* [Objective] Count the lines below that contain the word "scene", and reply with that number alone.

Start

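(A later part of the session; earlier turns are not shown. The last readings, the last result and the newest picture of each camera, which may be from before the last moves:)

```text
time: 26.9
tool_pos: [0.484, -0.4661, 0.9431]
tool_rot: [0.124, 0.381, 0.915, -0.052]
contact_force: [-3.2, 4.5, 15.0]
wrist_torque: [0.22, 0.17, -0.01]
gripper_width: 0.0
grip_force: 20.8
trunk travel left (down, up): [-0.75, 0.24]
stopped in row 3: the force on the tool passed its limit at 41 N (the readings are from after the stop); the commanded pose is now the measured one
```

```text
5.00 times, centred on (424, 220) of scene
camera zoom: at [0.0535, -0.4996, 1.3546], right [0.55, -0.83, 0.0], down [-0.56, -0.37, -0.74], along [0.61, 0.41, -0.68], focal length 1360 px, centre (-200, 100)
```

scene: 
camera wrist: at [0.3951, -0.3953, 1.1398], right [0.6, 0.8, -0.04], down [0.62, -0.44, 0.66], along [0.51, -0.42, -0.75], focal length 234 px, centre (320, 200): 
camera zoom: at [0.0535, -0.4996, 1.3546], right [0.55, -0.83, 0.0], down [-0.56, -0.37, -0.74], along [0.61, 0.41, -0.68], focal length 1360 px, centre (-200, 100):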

End

* [The completed task] 2